— Start Source excerpt —

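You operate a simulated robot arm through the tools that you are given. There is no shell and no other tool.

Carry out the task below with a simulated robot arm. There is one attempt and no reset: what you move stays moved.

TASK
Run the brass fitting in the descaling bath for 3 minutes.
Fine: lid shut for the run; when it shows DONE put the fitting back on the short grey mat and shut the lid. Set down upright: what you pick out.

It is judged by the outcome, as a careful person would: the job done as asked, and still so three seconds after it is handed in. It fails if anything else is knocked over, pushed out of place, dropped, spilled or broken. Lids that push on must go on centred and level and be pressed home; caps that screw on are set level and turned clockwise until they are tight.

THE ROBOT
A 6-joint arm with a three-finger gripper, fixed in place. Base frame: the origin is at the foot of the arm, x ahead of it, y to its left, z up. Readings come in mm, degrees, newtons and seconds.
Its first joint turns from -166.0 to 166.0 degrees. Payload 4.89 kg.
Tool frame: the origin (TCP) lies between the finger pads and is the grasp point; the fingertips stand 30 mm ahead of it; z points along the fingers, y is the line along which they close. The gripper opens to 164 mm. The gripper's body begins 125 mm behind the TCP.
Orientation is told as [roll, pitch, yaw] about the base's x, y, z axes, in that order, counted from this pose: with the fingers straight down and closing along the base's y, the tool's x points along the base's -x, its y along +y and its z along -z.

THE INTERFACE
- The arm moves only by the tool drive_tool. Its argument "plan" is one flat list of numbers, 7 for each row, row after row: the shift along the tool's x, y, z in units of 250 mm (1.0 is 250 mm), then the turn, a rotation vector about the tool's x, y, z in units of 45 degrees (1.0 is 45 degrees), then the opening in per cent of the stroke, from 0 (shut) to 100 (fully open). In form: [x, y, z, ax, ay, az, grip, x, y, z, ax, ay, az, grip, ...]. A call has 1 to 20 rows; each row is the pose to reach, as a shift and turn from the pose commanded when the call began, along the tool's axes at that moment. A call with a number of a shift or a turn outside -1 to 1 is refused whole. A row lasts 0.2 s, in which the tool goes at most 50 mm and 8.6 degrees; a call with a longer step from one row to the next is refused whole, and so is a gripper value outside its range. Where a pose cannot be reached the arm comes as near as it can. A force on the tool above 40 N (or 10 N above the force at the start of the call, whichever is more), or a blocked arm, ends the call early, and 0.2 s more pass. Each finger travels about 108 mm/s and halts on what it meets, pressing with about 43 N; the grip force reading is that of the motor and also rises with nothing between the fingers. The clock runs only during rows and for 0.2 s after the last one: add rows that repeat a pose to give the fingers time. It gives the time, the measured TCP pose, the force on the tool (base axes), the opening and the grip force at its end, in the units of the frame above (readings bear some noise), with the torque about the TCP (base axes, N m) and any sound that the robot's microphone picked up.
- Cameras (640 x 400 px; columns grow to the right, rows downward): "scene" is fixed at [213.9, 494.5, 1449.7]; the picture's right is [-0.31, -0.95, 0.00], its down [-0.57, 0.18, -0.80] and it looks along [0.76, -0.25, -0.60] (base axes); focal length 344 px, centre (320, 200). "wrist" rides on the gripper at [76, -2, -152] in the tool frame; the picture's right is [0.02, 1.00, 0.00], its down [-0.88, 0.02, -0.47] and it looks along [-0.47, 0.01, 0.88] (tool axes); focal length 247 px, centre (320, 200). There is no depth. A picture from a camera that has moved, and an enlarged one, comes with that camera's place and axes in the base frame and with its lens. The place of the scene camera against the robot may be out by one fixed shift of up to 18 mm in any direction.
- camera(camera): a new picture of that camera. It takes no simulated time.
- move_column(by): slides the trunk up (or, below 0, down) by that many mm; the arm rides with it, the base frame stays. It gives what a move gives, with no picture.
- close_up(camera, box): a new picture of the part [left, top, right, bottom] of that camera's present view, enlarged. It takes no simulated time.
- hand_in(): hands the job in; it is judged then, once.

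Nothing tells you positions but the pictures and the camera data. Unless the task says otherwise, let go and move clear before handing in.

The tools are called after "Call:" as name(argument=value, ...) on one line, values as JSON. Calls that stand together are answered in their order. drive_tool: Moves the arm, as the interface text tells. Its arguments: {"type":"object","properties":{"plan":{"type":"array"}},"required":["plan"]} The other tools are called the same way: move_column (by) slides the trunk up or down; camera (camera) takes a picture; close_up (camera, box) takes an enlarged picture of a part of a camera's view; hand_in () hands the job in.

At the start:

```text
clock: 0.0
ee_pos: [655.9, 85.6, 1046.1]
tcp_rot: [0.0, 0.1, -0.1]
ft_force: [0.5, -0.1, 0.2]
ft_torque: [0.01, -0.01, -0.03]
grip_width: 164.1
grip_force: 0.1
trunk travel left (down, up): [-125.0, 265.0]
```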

— End Source excerpt —

__Exercise goal__
Copy out the whole listing exactly; please set it all down. The answer is a JSON array that holds each line as a string and skips blank lines.

__Full solution__
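[
  "You operate a simulated robot arm through the tools that you are given. There is no shell and no other tool.",
  "Carry out the task below with a simulated robot arm. There is one attempt and no reset: what you move stays moved.",
  "TASK",
  "Run the brass fitting in the descaling bath for 3 minutes.",
  "Fine: lid shut for the run; when it shows DONE put the fitting back on the short grey mat and shut the lid. Set down upright: what you pick out.",
  "It is judged by the outcome, as a careful person would: the job done as asked, and still so three seconds after it is handed in. It fails if anything else is knocked over, pushed out of place, dropped, spilled or broken. Lids that push on must go on centred and level and be pressed home; caps that screw on are set level and turned clockwise until they are tight.",
  "THE ROBOT",
  "A 6-joint arm with a three-finger gripper, fixed in place. Base frame: the origin is at the foot of the arm, x ahead of it, y to its left, z up. Readings come in mm, degrees, newtons and seconds.",
  "Its first joint turns from -166.0 to 166.0 degrees. Payload 4.89 kg.",
  "Tool frame: the origin (TCP) lies between the finger pads and is the grasp point; the fingertips stand 30 mm ahead of it; z points along the fingers, y is the line along which they close. The gripper opens to 164 mm. The gripper's body begins 125 mm behind the TCP.",
  "Orientation is told as [roll, pitch, yaw] about the base's x, y, z axes, in that order, counted from this pose: with the fingers straight down and closing along the base's y, the tool's x points along the base's -x, its y along +y and its z along -z.",
  "THE INTERFACE",
  "- The arm moves only by the tool drive_tool. Its argument \"plan\" is one flat list of numbers, 7 for each row, row after row: the shift along the tool's x, y, z in units of 250 mm (1.0 is 250 mm), then the turn, a rotation vector about the tool's x, y, z in units of 45 degrees (1.0 is 45 degrees), then the opening in per cent of the stroke, from 0 (shut) to 100 (fully open). In form: [x, y, z, ax, ay, az, grip, x, y, z, ax, ay, az, grip, ...]. A call has 1 to 20 rows; each row is the pose to reach, as a shift and turn from the pose commanded when the call began, along the tool's axes at that moment. A call with a number of a shift or a turn outside -1 to 1 is refused whole. A row lasts 0.2 s, in which the tool goes at most 50 mm and 8.6 degrees; a call with a longer step from one row to the next is refused whole, and so is a gripper value outside its range. Where a pose cannot be reached the arm comes as near as it can. A force on the tool above 40 N (or 10 N above the force at the start of the call, whichever is more), or a blocked arm, ends the call early, and 0.2 s more pass. Each finger travels about 108 mm/s and halts on what it meets, pressing with about 43 N; the grip force reading is that of the motor and also rises with nothing between the fingers. The clock runs only during rows and for 0.2 s after the last one: add rows that repeat a pose to give the fingers time. It gives the time, the measured TCP pose, the force on the tool (base axes), the opening and the grip force at its end, in the units of the frame above (readings bear some noise), with the torque about the TCP (base axes, N m) and any sound that the robot's microphone picked up.",
  "- Cameras (640 x 400 px; columns grow to the right, rows downward): \"scene\" is fixed at [213.9, 494.5, 1449.7]; the picture's right is [-0.31, -0.95, 0.00], its down [-0.57, 0.18, -0.80] and it looks along [0.76, -0.25, -0.60] (base axes); focal length 344 px, centre (320, 200). \"wrist\" rides on the gripper at [76, -2, -152] in the tool frame; the picture's right is [0.02, 1.00, 0.00], its down [-0.88, 0.02, -0.47] and it looks along [-0.47, 0.01, 0.88] (tool axes); focal length 247 px, centre (320, 200). There is no depth. A picture from a camera that has moved, and an enlarged one, comes with that camera's place and axes in the base frame and with its lens. The place of the scene camera against the robot may be out by one fixed shift of up to 18 mm in any direction.",
  "- camera(camera): a new picture of that camera. It takes no simulated time.",
  "- move_column(by): slides the trunk up (or, below 0, down) by that many mm; the arm rides with it, the base frame stays. It gives what a move gives, with no picture.",
  "- close_up(camera, box): a new picture of the part [left, top, right, bottom] of that camera's present view, enlarged. It takes no simulated time.",
  "- hand_in(): hands the job in; it is judged then, once.",
  "Nothing tells you positions but the pictures and the camera data. Unless the task says otherwise, let go and move clear before handing in.",
  "The tools are called after \"Call:\" as name(argument=value, ...) on one line, values as JSON. Calls that stand together are answered in their order. drive_tool: Moves the arm, as the interface text tells. Its arguments: {\"type\":\"object\",\"properties\":{\"plan\":{\"type\":\"array\"}},\"required\":[\"plan\"]} The other tools are called the same way: move_column (by) slides the trunk up or down; camera (camera) takes a picture; close_up (camera, box) takes an enlarged picture of a part of a camera's view; hand_in () hands the job in.",
  "At the start:",
  "```text",
  "clock: 0.0",
  "ee_pos: [655.9, 85.6, 1046.1]",
  "tcp_rot: [0.0, 0.1, -0.1]",
  "ft_force: [0.5, -0.1, 0.2]",
  "ft_torque: [0.01, -0.01, -0.03]",
  "grip_width: 164.1",
  "grip_force: 0.1",
  "trunk travel left (down, up): [-125.0, 265.0]",
  "```"
]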